Engendering trust requires more than good privacy compliance. Compliance is, of course, a necessary component of responsible business governance for using data about individuals for marketing purposes, but it is only one component. Responsible governance of data analytics affecting citizens, whether by businesses or government, requires a new dialogue to be facilitated to build community understanding as to appropriate transparency and fair ethical boundaries to uses of data. This requires both businesses and government to acknowledge that there is both good Big Data and bad Big Data and that transparency as to data analytics practices is necessary for this dialogue and community understanding.

Fundamental failings of many data analytics projects today include unnecessary use of personally identifying information in many applications where anonymised or de-identified transaction information would suffice and omission of technical, operational and contractual safeguards to ensure that risk of re-identification is appropriately risk managed. Both good privacy compliance and sound customer relations require planning of operational processes to embed, in particular, safeguards against re-identification of anonymised information, in how an organisation conducts its business, manages its contractors, offers its products and services and engages with customers. Privacy by Design and security by design are sometimes implemented through a binary characterisation of data as personal, and therefore regulated, or not personally identifying, and therefore unregulated. The developing privacy theory adopts a more nuanced, graduated approach. This graduated approach puts re-identification into a continuum between certainty of complete anonymisation and manifestly identifying information and then seeks to answer four implementation questions:

  • Can this graduated or “differential” approach be made to work within diverse national current regulatory regimes and varying definitions of personal information and PII and requirements as to notice and consent, data minimisation and limits to data retention?
  • How should a privacy impact assessor or a privacy regulator assess the risk-mitigation value of stringent limited access and other administrative, operational and legal safeguards? Are these safeguards only relevant in addition to high assurance of technical de-identification?
  • Is there a subset of legal obligations that should apply to users of de-identified datasets about individuals to protect against re-identification risk?
  • How should citizens be informed about customer data analytics so as to ensure that notices are understandable and user friendly? How can these notices accommodate the dynamic and unpredictable manner in which business insights may be discovered and then given operation in production data analytics?

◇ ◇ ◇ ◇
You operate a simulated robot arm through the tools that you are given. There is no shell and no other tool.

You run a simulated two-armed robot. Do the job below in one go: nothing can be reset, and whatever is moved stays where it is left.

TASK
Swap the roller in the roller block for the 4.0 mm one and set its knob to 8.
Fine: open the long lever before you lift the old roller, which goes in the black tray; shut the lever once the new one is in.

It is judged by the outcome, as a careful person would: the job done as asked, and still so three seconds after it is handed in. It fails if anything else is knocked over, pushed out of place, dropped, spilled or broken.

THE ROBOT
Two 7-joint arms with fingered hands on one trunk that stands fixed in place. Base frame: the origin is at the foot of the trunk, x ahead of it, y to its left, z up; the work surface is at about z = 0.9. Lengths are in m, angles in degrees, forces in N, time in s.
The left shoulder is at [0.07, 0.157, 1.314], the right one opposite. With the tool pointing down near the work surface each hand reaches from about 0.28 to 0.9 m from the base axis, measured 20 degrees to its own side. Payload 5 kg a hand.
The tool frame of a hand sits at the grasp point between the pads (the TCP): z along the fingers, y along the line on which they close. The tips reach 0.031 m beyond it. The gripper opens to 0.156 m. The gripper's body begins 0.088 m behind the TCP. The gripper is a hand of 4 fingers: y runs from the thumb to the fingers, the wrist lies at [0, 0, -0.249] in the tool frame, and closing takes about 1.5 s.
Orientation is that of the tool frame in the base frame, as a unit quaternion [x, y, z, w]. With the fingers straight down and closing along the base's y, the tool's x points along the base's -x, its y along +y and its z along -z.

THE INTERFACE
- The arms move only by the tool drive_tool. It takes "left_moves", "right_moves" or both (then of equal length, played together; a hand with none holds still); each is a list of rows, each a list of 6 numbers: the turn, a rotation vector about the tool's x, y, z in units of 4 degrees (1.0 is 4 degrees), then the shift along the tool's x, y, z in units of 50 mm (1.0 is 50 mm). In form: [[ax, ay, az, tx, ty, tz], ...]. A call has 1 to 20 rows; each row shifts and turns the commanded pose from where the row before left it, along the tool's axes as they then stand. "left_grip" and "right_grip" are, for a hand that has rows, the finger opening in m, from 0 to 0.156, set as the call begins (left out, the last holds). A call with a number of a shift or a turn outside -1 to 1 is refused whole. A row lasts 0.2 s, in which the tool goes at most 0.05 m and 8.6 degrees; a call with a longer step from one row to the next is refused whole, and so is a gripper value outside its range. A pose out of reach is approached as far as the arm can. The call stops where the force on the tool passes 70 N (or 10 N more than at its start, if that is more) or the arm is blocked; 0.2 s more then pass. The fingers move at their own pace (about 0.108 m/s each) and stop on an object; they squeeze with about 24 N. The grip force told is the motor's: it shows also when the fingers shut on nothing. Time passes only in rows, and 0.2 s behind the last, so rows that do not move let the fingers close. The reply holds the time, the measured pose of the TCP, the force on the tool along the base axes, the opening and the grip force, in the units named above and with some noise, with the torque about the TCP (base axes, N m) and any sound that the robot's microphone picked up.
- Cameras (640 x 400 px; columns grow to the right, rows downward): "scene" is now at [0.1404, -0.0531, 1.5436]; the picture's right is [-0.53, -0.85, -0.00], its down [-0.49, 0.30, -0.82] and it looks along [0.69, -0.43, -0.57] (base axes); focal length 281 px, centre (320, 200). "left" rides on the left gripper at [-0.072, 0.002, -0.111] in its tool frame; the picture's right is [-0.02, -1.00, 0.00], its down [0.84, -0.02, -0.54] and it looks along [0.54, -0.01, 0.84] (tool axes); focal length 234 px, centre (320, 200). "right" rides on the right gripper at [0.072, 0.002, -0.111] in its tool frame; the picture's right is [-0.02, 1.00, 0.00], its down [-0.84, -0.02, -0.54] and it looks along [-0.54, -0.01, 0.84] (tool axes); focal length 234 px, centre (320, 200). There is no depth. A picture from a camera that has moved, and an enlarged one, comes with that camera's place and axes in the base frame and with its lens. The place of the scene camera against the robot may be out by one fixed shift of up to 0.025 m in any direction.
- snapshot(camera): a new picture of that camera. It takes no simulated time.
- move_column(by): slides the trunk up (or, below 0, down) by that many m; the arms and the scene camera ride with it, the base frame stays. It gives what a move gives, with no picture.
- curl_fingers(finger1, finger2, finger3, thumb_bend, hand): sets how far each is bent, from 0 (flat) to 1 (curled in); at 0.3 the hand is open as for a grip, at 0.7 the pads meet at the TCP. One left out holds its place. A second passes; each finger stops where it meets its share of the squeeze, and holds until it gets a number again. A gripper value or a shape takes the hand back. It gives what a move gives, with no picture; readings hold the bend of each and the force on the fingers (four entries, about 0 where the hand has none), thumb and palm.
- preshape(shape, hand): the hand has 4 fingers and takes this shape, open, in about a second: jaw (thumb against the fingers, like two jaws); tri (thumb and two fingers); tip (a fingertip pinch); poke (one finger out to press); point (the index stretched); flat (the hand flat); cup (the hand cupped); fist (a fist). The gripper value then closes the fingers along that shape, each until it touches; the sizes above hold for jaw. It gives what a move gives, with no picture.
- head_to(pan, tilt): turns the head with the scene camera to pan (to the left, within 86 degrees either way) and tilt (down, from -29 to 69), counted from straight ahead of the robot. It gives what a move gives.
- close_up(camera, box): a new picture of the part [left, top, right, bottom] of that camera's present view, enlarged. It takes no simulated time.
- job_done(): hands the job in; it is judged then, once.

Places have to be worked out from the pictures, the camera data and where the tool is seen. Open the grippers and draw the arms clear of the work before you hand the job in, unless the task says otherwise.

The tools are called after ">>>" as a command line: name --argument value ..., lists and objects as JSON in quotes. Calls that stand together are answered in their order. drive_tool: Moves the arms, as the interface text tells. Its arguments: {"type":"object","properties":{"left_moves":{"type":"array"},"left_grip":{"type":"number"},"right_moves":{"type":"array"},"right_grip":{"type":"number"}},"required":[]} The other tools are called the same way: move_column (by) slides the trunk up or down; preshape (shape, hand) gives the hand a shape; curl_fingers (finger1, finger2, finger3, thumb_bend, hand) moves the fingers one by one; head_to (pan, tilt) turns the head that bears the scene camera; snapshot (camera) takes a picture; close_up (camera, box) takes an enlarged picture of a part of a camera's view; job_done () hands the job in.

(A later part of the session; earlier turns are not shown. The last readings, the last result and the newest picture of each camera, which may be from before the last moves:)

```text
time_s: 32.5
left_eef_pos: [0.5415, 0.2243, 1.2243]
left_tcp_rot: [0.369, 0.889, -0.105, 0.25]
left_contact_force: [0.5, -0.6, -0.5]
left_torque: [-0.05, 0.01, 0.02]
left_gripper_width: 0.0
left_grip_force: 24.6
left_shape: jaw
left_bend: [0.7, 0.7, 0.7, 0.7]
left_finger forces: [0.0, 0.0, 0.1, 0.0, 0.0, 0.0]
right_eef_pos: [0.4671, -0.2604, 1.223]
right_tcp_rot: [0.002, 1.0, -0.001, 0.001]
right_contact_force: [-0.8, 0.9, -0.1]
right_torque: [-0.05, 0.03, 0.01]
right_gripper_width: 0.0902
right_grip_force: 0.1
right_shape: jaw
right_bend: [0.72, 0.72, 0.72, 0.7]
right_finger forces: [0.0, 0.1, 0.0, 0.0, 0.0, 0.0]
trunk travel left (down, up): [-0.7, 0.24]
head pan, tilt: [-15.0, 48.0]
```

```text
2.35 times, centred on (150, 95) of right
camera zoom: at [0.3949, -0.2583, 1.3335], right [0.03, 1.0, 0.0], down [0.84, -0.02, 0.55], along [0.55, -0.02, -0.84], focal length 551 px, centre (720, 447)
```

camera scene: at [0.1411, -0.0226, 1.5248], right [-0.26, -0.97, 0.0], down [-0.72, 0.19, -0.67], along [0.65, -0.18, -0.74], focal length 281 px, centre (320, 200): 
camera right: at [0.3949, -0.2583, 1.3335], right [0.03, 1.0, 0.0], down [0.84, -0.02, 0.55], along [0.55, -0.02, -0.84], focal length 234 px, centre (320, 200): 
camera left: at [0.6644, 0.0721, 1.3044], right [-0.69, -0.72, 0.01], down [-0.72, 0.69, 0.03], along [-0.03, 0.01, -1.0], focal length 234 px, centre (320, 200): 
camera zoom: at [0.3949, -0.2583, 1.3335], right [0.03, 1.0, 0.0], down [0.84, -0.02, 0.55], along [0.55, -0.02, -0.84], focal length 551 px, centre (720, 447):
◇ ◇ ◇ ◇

Privacy theory meets the reality of business and government Big Data analytics in the way that these questions will be answered in business practices. The last question must be answered sufficiently quickly to build community understanding and engagement as to “good Big Data” before concerns by privacy advocates and concerned citizens as to “bad Big Data” prompt regulatory over-reach. Although these questions have not been definitively answered by privacy regulators, over the last year regulators in a number of advanced privacy jurisdictions, including the UK, Australia and Singapore, have published views that usefully and constructively engage the debate.

What is striking from a comparison of these regulatory views is the conceptual similarity between the approach of these regulators in answering the question as to when personal information, or personally identifying information, as diversely defined and interpreted under national laws, should be considered sufficiently de-identified or anonymised as to make re-identification unlikely. The conceptual similarity is of itself is unusual: most areas of national privacy regulation are characterised by marked divergence in national or regional privacy theory and practical application. Each regulatory view requires assessment of the sensitivity of the data, the context and limits of its disclosure and implementation by the data analytics provider of appropriate risk mitigation measures. Once the first assessment has been completed in terms of the possibilities and limits of effective de-identification, the second step of applying additional safeguards will often need to follow. Although the standard for acceptable risk is variously stated, the regulatory views are not dissimilar: “low,” “remote” or “trivial.” The possibility of re-identification is contextually assessed, or as the UK information commissioner puts it, “In the round.” Risk mitigation measures—being appropriately “robust” safeguards—are to be implemented before purportedly anonymised data is made available to others. These risk-mitigation measures may be a combination of technical, operational and contractual safeguards.

The regulatory views also converge in not being prescriptive as to particular safeguards, instead offering a menu board approach for consideration in a privacy and security impact assessment individual to that deployment as to the safeguards appropriate for a particular data analytics deployment.

The menu board of safeguards is relatively long. It includes use of trusted third-party arrangements; use of pseudonymisation keys and arrangements for separation and security of decryption keys; contractual limitation of the use of the data to a particular project or projects; contractual purpose limitations, for example, that the data can only be used by the recipient for an agreed purpose or set of purposes; contractual restriction on the disclosure of the data; limiting the copying of, or the number of copies of, the data; required training of staff with access to data, especially on security and data minimisation principles; personnel background checks for those granted access to data; controls over the ability to bring other data into the environment, allowing the risk of re-identification by linkage or association to be managed; contractual prohibition on any attempt at re-identification and measures for the destruction of any accidentally re-identified personal data; arrangements for technical and organisational security, e.g. staff confidentiality agreements, and arrangements for the destruction or return of the data on completion of the project.

While these regulatory views are being developed and refined, the questions that the regulators are tentatively answering are already being addressed through business practices that—if and when done well—deploy technical de-identification and also embed privacy impact assessment, Privacy-by-Design and security-by-design principles into other operational (administrative, security and contractual) safeguards within data analytics service providers, governments and corporations. But because this area is new, there is no common industry practice as to such safeguards, and substandard implementations continue and threaten to further erode citizen trust as to Big Data. If bad practices and bad media further promote other businesses and government to be less transparent about their data analytics projects, public perception of business and government colluding in secrecy will grow, prompting more prescriptive regulation. Big Data and the privacy regulatory and compliance response to it will be one of the most important areas for development of operational privacy compliance for the next five years.